### [WORK TO BE COMPLETED]
Write the next part of the source text, the one that starts with "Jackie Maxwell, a".

### [SOURCE TEXT]
>> START
Jackie Maxwell, a university professor's assistant and budding photographer (wild orchids is her favorite subject), is given such an opportunity upon returning to her mysterious hometown of Cole Creek, North Carolina. Leaving a young man at the altar, Maxwell joins the company of bestselling author Ford Newcombe, whom she meets at a party. Maxwell is a cute, rather forward girl half Newcombe's age, making her the perfect assistant to Newcombe, a portly yet handsome widower who has had far too many female assistants come into his employ hoping to become his lover and wife, rather than his confidant and muse.
It has been too many years since Newcombe published a new book. His writer's block attributed to the tragic death of his wife Pat, the woman who had been his primary inspiration and literary agent. Newcombe has been so Salingeresque in his silence that critics and readers are wondering aloud if it was Pat, rather than Ford, who was the genius behind the fiction.
>> END
### [MATERIAL PROVIDED]
>> START
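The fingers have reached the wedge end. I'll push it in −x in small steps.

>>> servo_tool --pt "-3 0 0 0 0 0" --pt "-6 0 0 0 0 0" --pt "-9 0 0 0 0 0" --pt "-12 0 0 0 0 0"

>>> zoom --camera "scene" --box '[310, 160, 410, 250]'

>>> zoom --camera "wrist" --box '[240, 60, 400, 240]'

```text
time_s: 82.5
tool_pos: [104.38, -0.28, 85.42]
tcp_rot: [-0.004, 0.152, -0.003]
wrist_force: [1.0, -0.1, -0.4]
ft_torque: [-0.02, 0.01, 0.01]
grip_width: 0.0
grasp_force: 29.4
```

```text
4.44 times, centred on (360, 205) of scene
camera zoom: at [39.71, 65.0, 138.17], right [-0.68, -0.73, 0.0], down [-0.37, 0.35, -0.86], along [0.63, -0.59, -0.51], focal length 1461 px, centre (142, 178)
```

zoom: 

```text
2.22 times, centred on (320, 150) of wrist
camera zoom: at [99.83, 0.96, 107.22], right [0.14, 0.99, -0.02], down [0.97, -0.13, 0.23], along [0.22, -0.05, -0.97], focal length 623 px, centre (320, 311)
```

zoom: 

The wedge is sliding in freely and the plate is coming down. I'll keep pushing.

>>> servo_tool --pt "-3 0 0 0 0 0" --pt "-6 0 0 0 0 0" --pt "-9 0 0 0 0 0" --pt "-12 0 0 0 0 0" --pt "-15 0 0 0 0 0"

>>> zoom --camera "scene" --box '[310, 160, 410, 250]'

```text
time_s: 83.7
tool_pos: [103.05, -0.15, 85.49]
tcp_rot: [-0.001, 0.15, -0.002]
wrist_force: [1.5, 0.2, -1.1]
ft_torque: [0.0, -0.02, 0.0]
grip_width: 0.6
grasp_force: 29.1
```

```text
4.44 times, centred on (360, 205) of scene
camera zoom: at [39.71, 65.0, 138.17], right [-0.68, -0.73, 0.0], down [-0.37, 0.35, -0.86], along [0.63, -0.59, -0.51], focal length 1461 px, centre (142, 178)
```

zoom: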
>> END
### [FINAL ANSWER]
The journey for Newcombe and Maxwell finally begins when the latter gives the author the inspiration he has sought --- a real-life small town murder mystery involving a woman who had loved the devil. Newcombe has studied hundreds of stories involving hauntings and ghosts, wondering how his art could serve to bring Pat back to life. Yet, in all his recent labors, Newcombe has never seen a nonfiction devil story, especially one that led to the death of the victim --- a murder by a pressing of stones involving numerous killers --- and a dramatic coverup, all in the pure southern town of Cole Creek.
While the premise of the story is tremendous, Deveraux's style and construction leave much to be desired, especially for a New York Times bestselling author. Narrated in alternate chapters by Maxwell and Newcombe, the story is repetitive and the delivery childish, reading like a Nancy Drew mystery or teen novel. He doesn't even begin taking notes for any kind of a story until page 285, leading the reader to believe that he will never tell the "devil story." More frustrating is Newcombe's simple language and frequent statements like: "Even though I'm a writer, I couldn't think of anything adequate to say…" "But there were no words in any language to explain how amazed I was." and "Me, the wordsmith, had not one word in my head that I could think of to say." A writer with nothing to say is worse than a reader with nothing to read, other than a book by a writer with nothing to say.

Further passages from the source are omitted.